UK Release Date:
Showbox Home Entertainment
Ip Man was a legendary Wing Chun artist and master to Bruce Lee. This dramatisation focuses on an early portion of his life story, before his first meeting with Lee. Starring a slimmed-down Donnie Yen in the title role, the film opens in 1935 in the thriving town of Foshun, a famed martial arts centre stuffed with kung fu schools jostling for supremacy. Ip is a man of independent means, and lives in a large house with his wife and young son, practising alone, refusing to take pupils, and slow to rise to a fight despite taunts about Wing Chun’s origins as self defence for women. Then, the Japanese roll in and everything changes. Martial arts are no longer just a game; they are a means of survival and a matter of national honour.
The meticulous set design and elegant cinematography vividly render both the colourful hubbub of pre-invasion Foshun and the grey shell it becomes, yet remain in service to the story rather than drifting off into the aesthetic rhapsodies of recent wuxia epics. The fighting, similarly, eschews silly floating around and concentrates on aggressive close combat, as you’d hope from a film about the practical, direct Wing Chun fighting style; Yen is impressive and there are some remarkable set pieces. The comedy is nicely executed, particularly in early scenes where Ip’s wife gets cross with him for messing around and fighting when he should be spending time with his son. But what carries Ip Man is its dramatic charge: it is the story’s entanglement in the real horrors of Japanese occupation that pulls the viewer in and builds tension into the fight scenes.
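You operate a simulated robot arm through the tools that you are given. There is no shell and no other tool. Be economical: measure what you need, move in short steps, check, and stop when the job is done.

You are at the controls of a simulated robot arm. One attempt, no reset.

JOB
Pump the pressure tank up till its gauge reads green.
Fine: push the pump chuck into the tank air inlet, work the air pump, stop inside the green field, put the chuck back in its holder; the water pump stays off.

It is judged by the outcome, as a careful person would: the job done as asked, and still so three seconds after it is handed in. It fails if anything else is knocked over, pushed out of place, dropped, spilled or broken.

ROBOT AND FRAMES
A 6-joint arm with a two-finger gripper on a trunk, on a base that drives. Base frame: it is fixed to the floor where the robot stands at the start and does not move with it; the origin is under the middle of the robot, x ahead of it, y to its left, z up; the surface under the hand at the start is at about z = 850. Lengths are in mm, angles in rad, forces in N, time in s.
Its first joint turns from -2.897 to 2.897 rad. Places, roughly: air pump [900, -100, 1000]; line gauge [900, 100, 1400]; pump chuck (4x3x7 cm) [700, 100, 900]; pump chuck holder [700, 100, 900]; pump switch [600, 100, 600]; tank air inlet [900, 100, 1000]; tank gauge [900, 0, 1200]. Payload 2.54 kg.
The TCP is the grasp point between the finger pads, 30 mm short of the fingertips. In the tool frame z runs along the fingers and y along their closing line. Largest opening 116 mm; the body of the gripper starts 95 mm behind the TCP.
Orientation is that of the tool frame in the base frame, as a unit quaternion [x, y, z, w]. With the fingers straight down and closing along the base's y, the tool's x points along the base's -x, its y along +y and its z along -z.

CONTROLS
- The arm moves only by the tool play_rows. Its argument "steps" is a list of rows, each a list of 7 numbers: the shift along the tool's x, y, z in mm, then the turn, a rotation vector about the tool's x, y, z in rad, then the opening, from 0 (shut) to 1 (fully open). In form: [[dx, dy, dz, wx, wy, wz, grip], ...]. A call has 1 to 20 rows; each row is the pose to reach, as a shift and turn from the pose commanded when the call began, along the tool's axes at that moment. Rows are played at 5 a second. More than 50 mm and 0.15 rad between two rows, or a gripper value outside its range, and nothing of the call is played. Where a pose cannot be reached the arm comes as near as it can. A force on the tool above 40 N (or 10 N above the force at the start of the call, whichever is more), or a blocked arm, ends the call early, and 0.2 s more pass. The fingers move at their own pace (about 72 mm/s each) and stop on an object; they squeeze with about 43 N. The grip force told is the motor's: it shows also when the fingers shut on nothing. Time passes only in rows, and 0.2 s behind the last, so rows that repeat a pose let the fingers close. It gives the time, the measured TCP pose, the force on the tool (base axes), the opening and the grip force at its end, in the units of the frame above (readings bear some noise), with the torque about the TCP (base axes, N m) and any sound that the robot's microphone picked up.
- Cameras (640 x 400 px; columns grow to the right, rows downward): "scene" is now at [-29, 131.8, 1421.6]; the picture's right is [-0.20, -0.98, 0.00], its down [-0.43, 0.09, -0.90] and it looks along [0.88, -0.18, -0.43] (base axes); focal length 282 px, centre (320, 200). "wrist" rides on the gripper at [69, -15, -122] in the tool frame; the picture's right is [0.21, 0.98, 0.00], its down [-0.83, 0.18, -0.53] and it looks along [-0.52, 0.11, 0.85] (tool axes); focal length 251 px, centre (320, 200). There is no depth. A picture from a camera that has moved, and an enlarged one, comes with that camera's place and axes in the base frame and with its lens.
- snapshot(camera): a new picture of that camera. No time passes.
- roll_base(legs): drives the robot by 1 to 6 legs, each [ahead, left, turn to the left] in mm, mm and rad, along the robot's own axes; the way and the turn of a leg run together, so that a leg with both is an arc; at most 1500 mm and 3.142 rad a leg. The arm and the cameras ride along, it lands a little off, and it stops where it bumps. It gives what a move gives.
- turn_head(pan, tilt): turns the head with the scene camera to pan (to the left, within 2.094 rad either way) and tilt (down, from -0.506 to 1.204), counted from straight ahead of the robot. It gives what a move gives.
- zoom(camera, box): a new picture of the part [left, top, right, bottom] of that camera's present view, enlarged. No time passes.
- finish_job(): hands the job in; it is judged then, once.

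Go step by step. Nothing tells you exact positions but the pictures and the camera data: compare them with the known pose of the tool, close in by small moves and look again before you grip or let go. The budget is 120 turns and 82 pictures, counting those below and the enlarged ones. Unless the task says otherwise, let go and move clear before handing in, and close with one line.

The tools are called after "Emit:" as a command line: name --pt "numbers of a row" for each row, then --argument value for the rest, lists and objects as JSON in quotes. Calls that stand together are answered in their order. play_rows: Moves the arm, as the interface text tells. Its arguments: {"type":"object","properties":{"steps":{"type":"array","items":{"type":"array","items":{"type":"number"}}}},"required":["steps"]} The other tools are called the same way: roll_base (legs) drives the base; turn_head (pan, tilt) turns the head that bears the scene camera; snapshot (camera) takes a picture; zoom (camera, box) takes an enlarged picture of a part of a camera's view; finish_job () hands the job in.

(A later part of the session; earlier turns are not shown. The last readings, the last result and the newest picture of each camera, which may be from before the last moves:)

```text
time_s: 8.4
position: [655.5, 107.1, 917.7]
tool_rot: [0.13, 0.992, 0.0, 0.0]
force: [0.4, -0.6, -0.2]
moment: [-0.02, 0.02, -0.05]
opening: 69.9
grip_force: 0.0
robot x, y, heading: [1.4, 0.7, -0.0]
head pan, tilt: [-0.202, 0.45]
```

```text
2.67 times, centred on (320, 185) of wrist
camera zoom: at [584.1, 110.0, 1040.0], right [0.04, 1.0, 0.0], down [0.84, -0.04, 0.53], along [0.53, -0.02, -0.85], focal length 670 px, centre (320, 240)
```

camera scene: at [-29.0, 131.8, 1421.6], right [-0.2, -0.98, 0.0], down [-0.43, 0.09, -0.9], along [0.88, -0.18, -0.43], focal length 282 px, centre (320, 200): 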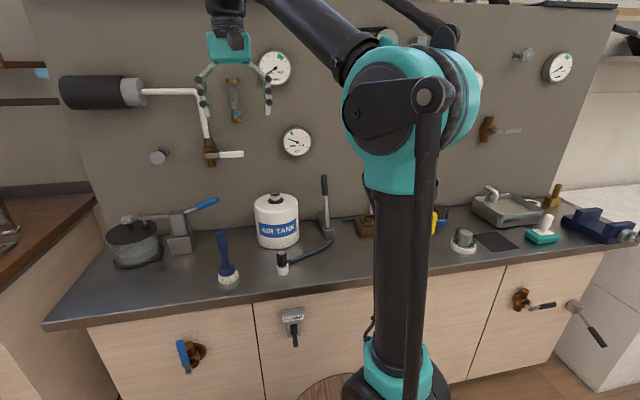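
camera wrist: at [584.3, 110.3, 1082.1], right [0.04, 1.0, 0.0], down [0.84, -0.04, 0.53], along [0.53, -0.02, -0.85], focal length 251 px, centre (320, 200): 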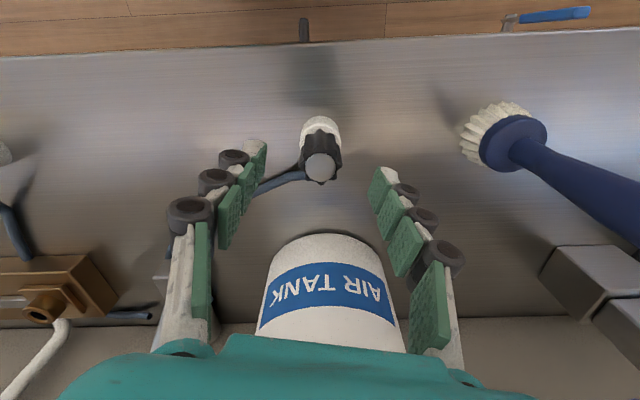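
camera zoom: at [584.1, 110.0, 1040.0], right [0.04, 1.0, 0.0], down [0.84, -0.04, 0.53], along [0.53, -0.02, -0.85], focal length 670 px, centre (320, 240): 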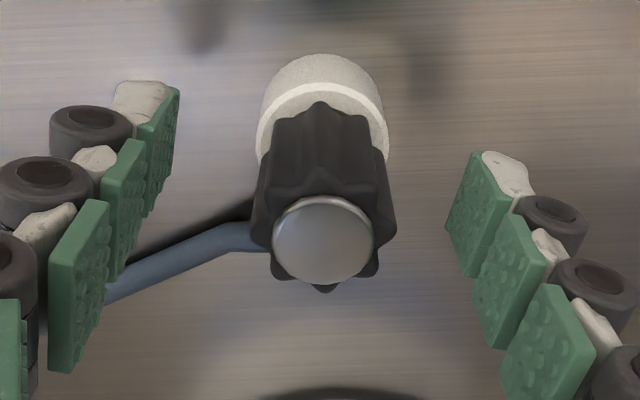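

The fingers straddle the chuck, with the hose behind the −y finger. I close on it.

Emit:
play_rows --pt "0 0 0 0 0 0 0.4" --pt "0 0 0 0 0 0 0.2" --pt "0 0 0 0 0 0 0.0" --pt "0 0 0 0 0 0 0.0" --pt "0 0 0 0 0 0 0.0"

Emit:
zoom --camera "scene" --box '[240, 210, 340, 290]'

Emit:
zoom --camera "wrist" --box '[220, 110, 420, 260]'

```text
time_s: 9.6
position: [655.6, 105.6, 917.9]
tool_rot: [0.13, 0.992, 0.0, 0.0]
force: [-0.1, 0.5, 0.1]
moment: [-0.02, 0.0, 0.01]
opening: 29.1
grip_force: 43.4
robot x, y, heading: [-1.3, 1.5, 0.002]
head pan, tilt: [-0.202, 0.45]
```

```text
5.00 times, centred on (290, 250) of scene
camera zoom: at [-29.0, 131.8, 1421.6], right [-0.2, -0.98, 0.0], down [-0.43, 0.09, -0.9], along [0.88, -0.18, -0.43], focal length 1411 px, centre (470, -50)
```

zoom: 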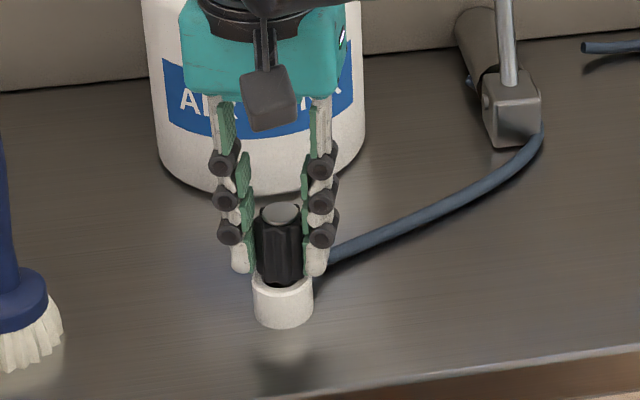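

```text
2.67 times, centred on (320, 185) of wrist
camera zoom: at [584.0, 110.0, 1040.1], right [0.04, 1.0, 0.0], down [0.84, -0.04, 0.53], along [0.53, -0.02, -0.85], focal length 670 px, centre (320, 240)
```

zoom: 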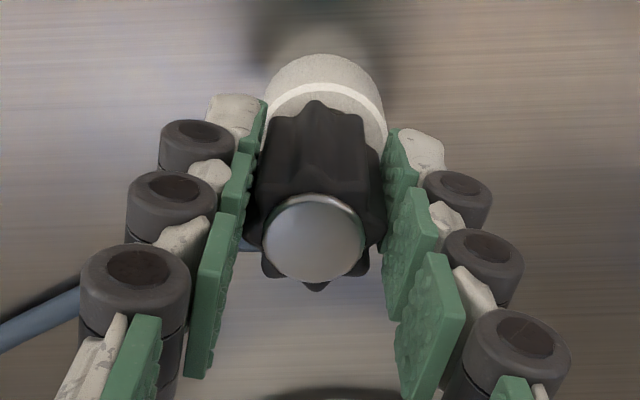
The effective shift from a playful to weighty tone, however, doesn’t save the film from being let down by an occasionally stuttering momentum: the most spectacular fight is when Ip takes on 10 Japanese soldiers, using his skills in anger for the first time; his final one-on-one showdown with the Japanese commander lacks a similar impact, generating a sense of anti-climax which is compounded by the open-endedness of a film too obviously gearing up for a sequel.